It doesn’t happen often, but here I must totally disagree with David Frawley ( Read : Hindus Need Long Term Political Strategy And Dharmic ). Or should I say: with the Sangh Parivar, for this is the standard argument I have heard from them for more than twenty years. The central refrain is “unity”. This is code for: “Don’t criticize us” — as it was in the Soviet Union and other unpleasant regimes.
The choice apparently is: either take a principled position and end up too fragmented for achieving anything, or practice unity behind the party and still achieve nothing because the BJP has firmly chosen to do nothing. In that event, I would rather take a principled and honourable stand to end up with nothing, rather than toe the party line against better counsel and still end up with nothing. The first choice may at least point the way for others in the future.
Patience is good advice in the event that one is trying.
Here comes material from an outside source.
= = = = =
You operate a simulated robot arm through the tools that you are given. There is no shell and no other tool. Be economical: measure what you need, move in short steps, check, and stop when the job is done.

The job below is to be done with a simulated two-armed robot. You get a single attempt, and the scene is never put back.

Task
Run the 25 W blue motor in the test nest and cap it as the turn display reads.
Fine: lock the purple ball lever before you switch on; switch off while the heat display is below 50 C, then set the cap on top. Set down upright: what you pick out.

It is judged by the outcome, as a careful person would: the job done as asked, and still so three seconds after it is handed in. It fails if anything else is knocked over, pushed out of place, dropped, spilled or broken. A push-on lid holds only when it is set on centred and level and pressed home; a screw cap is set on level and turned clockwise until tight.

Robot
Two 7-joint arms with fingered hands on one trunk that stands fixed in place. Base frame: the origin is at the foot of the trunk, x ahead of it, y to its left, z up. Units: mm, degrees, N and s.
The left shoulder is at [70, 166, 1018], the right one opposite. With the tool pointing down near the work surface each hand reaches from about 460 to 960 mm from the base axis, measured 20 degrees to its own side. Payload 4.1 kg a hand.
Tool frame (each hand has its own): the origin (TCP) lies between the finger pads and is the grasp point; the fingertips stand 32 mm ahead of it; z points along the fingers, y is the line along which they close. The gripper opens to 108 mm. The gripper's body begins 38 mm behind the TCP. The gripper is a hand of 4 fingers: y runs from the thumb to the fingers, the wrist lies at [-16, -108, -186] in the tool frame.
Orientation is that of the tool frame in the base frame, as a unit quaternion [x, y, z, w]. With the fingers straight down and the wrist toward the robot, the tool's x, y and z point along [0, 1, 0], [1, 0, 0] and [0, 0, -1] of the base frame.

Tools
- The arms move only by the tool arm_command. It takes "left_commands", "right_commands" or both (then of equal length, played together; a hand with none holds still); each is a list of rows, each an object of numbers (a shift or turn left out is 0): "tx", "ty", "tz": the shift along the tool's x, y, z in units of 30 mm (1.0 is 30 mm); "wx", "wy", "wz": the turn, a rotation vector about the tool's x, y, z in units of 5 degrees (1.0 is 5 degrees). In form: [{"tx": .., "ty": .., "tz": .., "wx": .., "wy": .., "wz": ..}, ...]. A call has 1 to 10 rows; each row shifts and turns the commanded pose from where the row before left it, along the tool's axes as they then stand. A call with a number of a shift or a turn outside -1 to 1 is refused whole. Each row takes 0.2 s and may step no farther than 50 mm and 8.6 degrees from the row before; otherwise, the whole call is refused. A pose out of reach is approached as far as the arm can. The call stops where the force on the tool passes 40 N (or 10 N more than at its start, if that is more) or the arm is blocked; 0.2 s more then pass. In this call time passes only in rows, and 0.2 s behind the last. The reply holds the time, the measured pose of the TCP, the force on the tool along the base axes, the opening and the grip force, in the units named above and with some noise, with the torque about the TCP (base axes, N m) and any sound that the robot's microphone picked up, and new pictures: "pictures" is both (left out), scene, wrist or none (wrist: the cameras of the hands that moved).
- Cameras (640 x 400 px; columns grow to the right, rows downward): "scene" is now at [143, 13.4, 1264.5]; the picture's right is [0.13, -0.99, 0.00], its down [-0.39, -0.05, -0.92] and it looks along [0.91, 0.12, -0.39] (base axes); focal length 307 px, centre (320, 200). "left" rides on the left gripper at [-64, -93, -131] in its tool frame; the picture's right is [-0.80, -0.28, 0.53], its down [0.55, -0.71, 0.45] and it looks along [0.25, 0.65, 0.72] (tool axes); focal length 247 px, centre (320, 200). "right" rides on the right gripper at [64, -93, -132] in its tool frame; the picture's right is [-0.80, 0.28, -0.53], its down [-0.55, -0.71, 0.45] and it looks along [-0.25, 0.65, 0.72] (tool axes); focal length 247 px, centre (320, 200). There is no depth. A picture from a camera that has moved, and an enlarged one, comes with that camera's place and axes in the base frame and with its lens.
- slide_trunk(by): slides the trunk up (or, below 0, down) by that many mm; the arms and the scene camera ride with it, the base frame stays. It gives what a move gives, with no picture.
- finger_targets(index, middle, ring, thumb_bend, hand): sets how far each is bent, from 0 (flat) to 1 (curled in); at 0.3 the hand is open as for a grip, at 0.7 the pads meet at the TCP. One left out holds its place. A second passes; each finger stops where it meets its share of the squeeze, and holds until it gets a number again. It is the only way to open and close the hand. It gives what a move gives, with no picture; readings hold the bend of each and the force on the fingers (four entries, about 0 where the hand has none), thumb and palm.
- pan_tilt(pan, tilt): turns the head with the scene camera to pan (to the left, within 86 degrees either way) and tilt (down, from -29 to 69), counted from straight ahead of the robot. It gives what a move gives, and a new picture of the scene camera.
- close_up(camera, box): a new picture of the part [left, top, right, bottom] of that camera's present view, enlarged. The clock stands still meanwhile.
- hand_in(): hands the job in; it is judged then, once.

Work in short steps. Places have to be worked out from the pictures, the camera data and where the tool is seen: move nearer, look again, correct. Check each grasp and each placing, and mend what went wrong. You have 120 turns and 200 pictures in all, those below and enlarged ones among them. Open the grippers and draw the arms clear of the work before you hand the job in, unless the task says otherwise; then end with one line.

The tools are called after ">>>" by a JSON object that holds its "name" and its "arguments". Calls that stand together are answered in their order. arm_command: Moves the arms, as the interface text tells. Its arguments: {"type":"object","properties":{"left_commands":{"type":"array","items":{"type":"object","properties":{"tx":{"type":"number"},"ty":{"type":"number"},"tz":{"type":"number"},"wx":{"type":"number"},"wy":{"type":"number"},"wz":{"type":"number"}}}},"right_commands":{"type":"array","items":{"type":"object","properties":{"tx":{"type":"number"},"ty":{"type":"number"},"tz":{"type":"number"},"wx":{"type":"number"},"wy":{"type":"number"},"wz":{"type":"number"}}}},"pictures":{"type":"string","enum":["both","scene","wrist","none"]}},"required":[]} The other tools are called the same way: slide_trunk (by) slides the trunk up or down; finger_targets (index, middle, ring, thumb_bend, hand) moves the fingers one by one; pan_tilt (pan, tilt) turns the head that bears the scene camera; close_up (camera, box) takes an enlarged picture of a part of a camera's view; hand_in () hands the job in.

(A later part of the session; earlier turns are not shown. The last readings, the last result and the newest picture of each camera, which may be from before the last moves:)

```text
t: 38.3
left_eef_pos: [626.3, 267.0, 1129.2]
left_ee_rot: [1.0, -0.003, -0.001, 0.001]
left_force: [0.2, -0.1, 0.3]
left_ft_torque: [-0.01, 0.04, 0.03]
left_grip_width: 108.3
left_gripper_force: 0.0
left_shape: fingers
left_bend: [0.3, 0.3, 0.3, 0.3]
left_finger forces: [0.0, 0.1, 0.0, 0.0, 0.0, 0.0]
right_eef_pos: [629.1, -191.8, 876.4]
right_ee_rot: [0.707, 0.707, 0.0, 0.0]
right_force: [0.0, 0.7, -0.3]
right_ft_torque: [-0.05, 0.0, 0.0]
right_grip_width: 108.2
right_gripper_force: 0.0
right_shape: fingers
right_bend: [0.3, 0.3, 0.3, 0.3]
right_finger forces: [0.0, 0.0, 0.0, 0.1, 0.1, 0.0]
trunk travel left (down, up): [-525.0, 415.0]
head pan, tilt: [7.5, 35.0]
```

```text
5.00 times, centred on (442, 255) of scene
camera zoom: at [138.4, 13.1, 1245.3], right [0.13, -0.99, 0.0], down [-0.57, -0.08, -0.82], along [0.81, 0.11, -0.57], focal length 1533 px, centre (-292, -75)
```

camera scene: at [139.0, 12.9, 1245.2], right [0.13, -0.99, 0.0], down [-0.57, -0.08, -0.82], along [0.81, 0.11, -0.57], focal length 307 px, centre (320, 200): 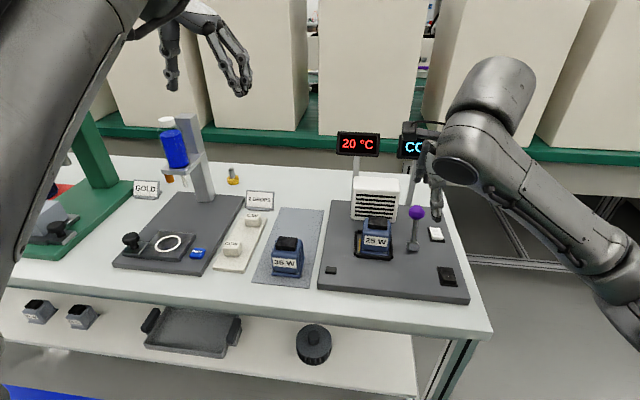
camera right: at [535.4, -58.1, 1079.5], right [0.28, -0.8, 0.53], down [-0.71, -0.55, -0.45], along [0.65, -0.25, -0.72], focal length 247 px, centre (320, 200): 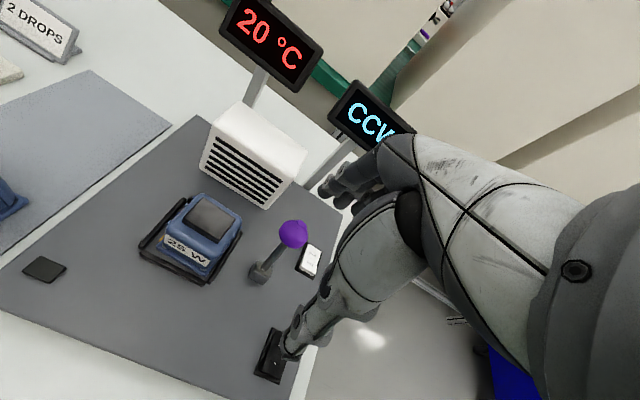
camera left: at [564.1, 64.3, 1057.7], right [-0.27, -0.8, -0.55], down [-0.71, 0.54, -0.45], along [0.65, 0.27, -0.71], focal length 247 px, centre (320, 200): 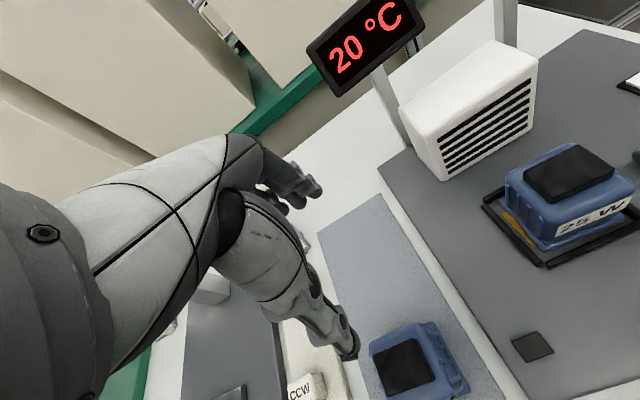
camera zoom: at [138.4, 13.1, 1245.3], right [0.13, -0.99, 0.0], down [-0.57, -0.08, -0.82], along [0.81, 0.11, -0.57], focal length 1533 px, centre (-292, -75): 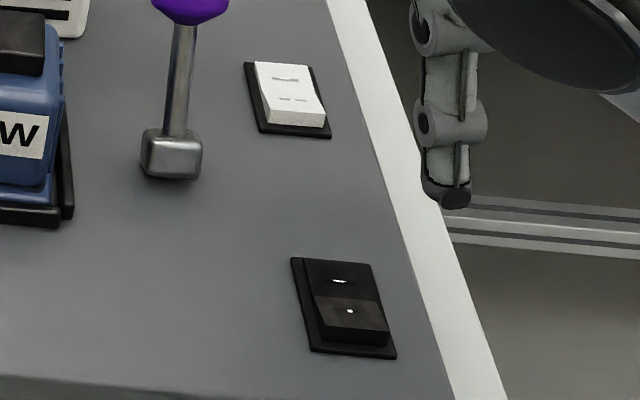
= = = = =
If the BJP were working for any Hindu causes, the Hindus could put up with the sight of setbacks and difficulties, for those are honourable reasons not to have results to show yet. But the BJP is not trying. If you sow a seed, you need patience before you can see a plant sprouting and growing up. But if you don’t sow a seed, no amount of patience will make you ever see that result.
David asserts that the BJP is taking many initiatives for remedying the many discriminations Hindus face. He would have sounded more convincing if he had summed up a few of those initiatives, as well as the incredibly tough resistance that the enemy is putting up against those. The enemy is alleging many governmental pro-Hindu initiatives too? For as long as I follow this, I have heard the secularists repeating that same refrain.
It was not true back then and it is not true now. And it is at any rate not a good sign for the BJP to be in the same boat as the secularists: both serve their own interests by asserting that the BJP has its many tentacles frantically active in promoting Hindu causes, whereas any non-involved party (which includes serious Hindus, who have no say in government policy and don’t even get a hearing) can see that nothing is being done.
Ah, but first we need “development”! There is nothing in remedying discriminations that comes in the way of development. Discriminations are harmful for society and therefore, remedying them *is* a form of development. Workload is certainly not the issue: don’t tell me all those hundreds of BJP men in parliament are involved full-time in “development”. The development wing inside the BJP, in unison with the secularists, claims that development is what brought this government to power.
I wonder if anyone really believes this. Even the BJP leadership tried to keep Narendra Modi with his Hindu image away from the PM seat, and only accepted him when his charisma turned out to arouse the masses. The secularists whipped up his Hindu image to mobilize the minorities against him, but thereby also mobilized the Hindus around him.
They will try that again in 2019, but that time they will have to contend with actions rather than words. The minorities will still be made to believe that Modi is a militant Hindu, but the Hindus will judge him by his lack of Hindu action. They will simply not show up to militate or vote for the BJP. The “development” wing will have to do it. Yes, that will be a repeat of 2004, when AB Vajpayee unexpectedly lost.
David asks what the Hindus gained by abandoning Vajpayee. OK, what did Vajpayee gain by abandoning the Hindus, except defeat? What is this government going to gain by abandoning the Hindus, already with dogged persistance for two years? What sign is there that those who took David’s advice and exercised “patience”, will be rewarded with any results of a policy that doesn’t exist yet?
Hindus need Dharmic awakening? Rather, the BJP needs Dharmic awakening. Hindus need a long-term strategy? Rather, it is the BJP that remains emphatically defective in developing any strategy. Some independent Hindu groups are developing a strategy, but they will make little difference as long as the governing party remains smugly inert.